3965 Views 12 Replies 9 Participants Last post by  Rail-Rider
Good on the Germans!

Fleischmann named a train set after "Prinz Eugen", a second world war German pocket battle ship.

Now this got me thinking.

I have been looking at loco models of "Ark Royal", "Agincourt" and "Fighter Pilot" this morning and it occured to me that it only seems to be the British that name their trains. Every other country sticks with loco numbers and thats it.

Now the British probably have the richest historical heritage of any nation in the last 1000 years or so and so the naming of locomotives is seen as a celebration of this.

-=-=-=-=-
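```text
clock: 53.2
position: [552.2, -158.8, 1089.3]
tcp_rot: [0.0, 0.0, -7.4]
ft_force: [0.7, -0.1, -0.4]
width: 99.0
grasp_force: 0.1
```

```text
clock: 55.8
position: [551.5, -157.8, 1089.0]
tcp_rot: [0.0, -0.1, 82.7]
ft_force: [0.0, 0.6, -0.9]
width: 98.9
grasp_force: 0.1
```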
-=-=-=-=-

However the last 5-10 years has seen a trend towards political correctness and not wanting to offend people. Thats probably why recent locomotives have been named after "Thunderbirds" puppets!

Now loco names like "Agincourt" and "Fighter Pilot" under the new PC rules are clearly not acceptable. So in a way we are very lucky that nearly all trains were named before PC took over the world.

Going forward I suspect new locomotives are going to have very bland names that are designed not to offend.

Now lets be PU (Politically Uncorrect) here and come up with loco names that those who live in the PC world simply would have collywobbles about!

No prizes for the best loco name. Its just a bit of fun. But please don't go over the top!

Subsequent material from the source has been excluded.